Your objective
Please retype the data in full and exactly; the pictures are not part of the copy. Return a JSON list in which every string is one line; blank lines are skipped.
★ ★ ★ ★ ★ ★ ★
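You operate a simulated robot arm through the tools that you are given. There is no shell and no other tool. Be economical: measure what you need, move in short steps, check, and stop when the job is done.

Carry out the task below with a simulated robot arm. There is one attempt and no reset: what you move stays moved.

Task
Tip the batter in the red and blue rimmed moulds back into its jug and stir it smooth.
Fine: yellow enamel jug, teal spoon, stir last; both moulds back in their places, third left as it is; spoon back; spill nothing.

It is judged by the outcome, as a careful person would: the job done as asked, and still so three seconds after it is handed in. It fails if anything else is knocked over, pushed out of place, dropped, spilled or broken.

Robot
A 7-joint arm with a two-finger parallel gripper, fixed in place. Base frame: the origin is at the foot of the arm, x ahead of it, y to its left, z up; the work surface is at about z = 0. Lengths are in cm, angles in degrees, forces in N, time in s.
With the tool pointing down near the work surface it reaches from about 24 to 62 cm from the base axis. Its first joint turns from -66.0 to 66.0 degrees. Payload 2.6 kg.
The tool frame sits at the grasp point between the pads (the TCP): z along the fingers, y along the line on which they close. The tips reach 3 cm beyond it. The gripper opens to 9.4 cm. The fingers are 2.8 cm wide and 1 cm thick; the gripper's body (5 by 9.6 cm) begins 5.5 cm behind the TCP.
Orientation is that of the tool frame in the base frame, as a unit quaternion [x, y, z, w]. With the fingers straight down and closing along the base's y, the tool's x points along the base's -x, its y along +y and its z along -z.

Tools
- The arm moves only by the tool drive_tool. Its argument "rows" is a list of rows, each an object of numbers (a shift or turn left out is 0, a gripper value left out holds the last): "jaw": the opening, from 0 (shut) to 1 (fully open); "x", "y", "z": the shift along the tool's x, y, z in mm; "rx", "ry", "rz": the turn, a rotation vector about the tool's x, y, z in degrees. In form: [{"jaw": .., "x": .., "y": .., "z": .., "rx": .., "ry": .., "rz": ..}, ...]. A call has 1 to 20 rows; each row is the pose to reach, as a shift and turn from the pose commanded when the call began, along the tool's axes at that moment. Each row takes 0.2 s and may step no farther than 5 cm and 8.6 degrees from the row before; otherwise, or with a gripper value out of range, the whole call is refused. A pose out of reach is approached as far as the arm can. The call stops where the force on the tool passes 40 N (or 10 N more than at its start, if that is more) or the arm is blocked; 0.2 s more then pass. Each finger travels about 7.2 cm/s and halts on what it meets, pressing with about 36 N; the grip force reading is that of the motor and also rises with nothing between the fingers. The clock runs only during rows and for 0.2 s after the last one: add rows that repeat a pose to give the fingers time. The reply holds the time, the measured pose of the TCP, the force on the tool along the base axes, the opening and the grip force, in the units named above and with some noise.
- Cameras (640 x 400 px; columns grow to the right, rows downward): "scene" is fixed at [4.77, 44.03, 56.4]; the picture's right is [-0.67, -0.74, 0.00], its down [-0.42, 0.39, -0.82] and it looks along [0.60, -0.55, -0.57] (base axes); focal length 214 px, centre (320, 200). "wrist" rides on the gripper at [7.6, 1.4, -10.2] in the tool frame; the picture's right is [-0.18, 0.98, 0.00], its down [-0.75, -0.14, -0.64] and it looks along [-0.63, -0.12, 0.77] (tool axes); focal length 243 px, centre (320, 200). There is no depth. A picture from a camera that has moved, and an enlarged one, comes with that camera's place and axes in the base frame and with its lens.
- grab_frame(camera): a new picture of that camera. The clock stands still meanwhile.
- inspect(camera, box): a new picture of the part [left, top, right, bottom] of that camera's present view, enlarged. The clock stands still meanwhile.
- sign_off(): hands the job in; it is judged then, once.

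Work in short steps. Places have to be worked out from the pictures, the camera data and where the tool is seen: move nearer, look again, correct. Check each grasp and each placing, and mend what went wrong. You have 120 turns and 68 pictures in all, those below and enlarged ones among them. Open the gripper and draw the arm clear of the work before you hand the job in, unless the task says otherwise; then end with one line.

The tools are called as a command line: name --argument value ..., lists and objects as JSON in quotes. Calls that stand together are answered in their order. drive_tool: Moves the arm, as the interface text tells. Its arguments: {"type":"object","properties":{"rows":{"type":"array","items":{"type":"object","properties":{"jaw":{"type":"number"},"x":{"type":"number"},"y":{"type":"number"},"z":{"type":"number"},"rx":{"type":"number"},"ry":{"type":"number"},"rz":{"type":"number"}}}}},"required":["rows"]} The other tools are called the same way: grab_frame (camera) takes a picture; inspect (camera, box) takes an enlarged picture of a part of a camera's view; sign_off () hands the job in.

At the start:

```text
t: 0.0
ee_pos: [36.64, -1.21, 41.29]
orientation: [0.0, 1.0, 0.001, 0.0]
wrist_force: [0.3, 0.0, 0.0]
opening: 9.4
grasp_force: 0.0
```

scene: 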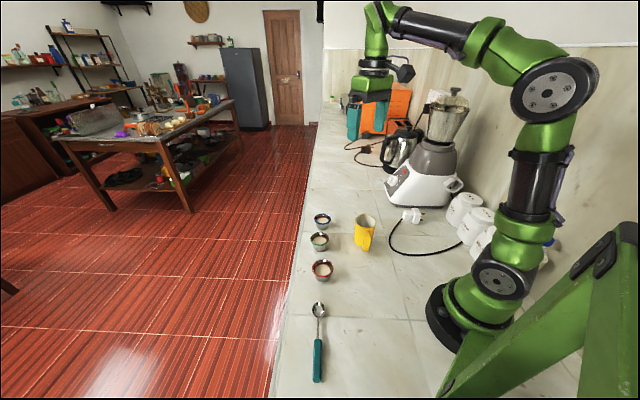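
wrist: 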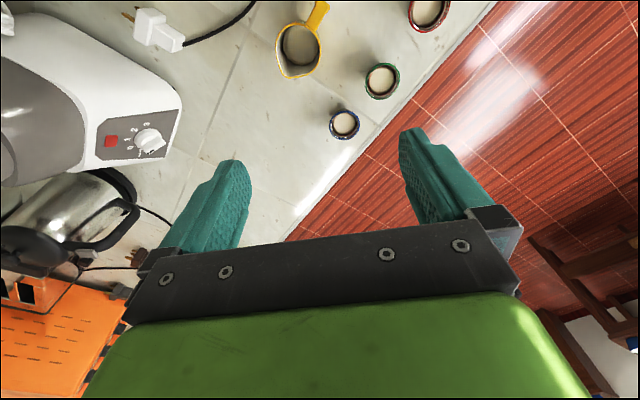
★ ★ ★ ★ ★ ★ ★
Task output
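[
  "You operate a simulated robot arm through the tools that you are given. There is no shell and no other tool. Be economical: measure what you need, move in short steps, check, and stop when the job is done.",
  "Carry out the task below with a simulated robot arm. There is one attempt and no reset: what you move stays moved.",
  "Task",
  "Tip the batter in the red and blue rimmed moulds back into its jug and stir it smooth.",
  "Fine: yellow enamel jug, teal spoon, stir last; both moulds back in their places, third left as it is; spoon back; spill nothing.",
  "It is judged by the outcome, as a careful person would: the job done as asked, and still so three seconds after it is handed in. It fails if anything else is knocked over, pushed out of place, dropped, spilled or broken.",
  "Robot",
  "A 7-joint arm with a two-finger parallel gripper, fixed in place. Base frame: the origin is at the foot of the arm, x ahead of it, y to its left, z up; the work surface is at about z = 0. Lengths are in cm, angles in degrees, forces in N, time in s.",
  "With the tool pointing down near the work surface it reaches from about 24 to 62 cm from the base axis. Its first joint turns from -66.0 to 66.0 degrees. Payload 2.6 kg.",
  "The tool frame sits at the grasp point between the pads (the TCP): z along the fingers, y along the line on which they close. The tips reach 3 cm beyond it. The gripper opens to 9.4 cm. The fingers are 2.8 cm wide and 1 cm thick; the gripper's body (5 by 9.6 cm) begins 5.5 cm behind the TCP.",
  "Orientation is that of the tool frame in the base frame, as a unit quaternion [x, y, z, w]. With the fingers straight down and closing along the base's y, the tool's x points along the base's -x, its y along +y and its z along -z.",
  "Tools",
  "- The arm moves only by the tool drive_tool. Its argument \"rows\" is a list of rows, each an object of numbers (a shift or turn left out is 0, a gripper value left out holds the last): \"jaw\": the opening, from 0 (shut) to 1 (fully open); \"x\", \"y\", \"z\": the shift along the tool's x, y, z in mm; \"rx\", \"ry\", \"rz\": the turn, a rotation vector about the tool's x, y, z in degrees. In form: [{\"jaw\": .., \"x\": .., \"y\": .., \"z\": .., \"rx\": .., \"ry\": .., \"rz\": ..}, ...]. A call has 1 to 20 rows; each row is the pose to reach, as a shift and turn from the pose commanded when the call began, along the tool's axes at that moment. Each row takes 0.2 s and may step no farther than 5 cm and 8.6 degrees from the row before; otherwise, or with a gripper value out of range, the whole call is refused. A pose out of reach is approached as far as the arm can. The call stops where the force on the tool passes 40 N (or 10 N more than at its start, if that is more) or the arm is blocked; 0.2 s more then pass. Each finger travels about 7.2 cm/s and halts on what it meets, pressing with about 36 N; the grip force reading is that of the motor and also rises with nothing between the fingers. The clock runs only during rows and for 0.2 s after the last one: add rows that repeat a pose to give the fingers time. The reply holds the time, the measured pose of the TCP, the force on the tool along the base axes, the opening and the grip force, in the units named above and with some noise.",
  "- Cameras (640 x 400 px; columns grow to the right, rows downward): \"scene\" is fixed at [4.77, 44.03, 56.4]; the picture's right is [-0.67, -0.74, 0.00], its down [-0.42, 0.39, -0.82] and it looks along [0.60, -0.55, -0.57] (base axes); focal length 214 px, centre (320, 200). \"wrist\" rides on the gripper at [7.6, 1.4, -10.2] in the tool frame; the picture's right is [-0.18, 0.98, 0.00], its down [-0.75, -0.14, -0.64] and it looks along [-0.63, -0.12, 0.77] (tool axes); focal length 243 px, centre (320, 200). There is no depth. A picture from a camera that has moved, and an enlarged one, comes with that camera's place and axes in the base frame and with its lens.",
  "- grab_frame(camera): a new picture of that camera. The clock stands still meanwhile.",
  "- inspect(camera, box): a new picture of the part [left, top, right, bottom] of that camera's present view, enlarged. The clock stands still meanwhile.",
  "- sign_off(): hands the job in; it is judged then, once.",
  "Work in short steps. Places have to be worked out from the pictures, the camera data and where the tool is seen: move nearer, look again, correct. Check each grasp and each placing, and mend what went wrong. You have 120 turns and 68 pictures in all, those below and enlarged ones among them. Open the gripper and draw the arm clear of the work before you hand the job in, unless the task says otherwise; then end with one line.",
  "The tools are called as a command line: name --argument value ..., lists and objects as JSON in quotes. Calls that stand together are answered in their order. drive_tool: Moves the arm, as the interface text tells. Its arguments: {\"type\":\"object\",\"properties\":{\"rows\":{\"type\":\"array\",\"items\":{\"type\":\"object\",\"properties\":{\"jaw\":{\"type\":\"number\"},\"x\":{\"type\":\"number\"},\"y\":{\"type\":\"number\"},\"z\":{\"type\":\"number\"},\"rx\":{\"type\":\"number\"},\"ry\":{\"type\":\"number\"},\"rz\":{\"type\":\"number\"}}}}},\"required\":[\"rows\"]} The other tools are called the same way: grab_frame (camera) takes a picture; inspect (camera, box) takes an enlarged picture of a part of a camera's view; sign_off () hands the job in.",
  "At the start:",
  "```text",
  "t: 0.0",
  "ee_pos: [36.64, -1.21, 41.29]",
  "orientation: [0.0, 1.0, 0.001, 0.0]",
  "wrist_force: [0.3, 0.0, 0.0]",
  "opening: 9.4",
  "grasp_force: 0.0",
  "```",
  "scene: ",
  "wrist: "
]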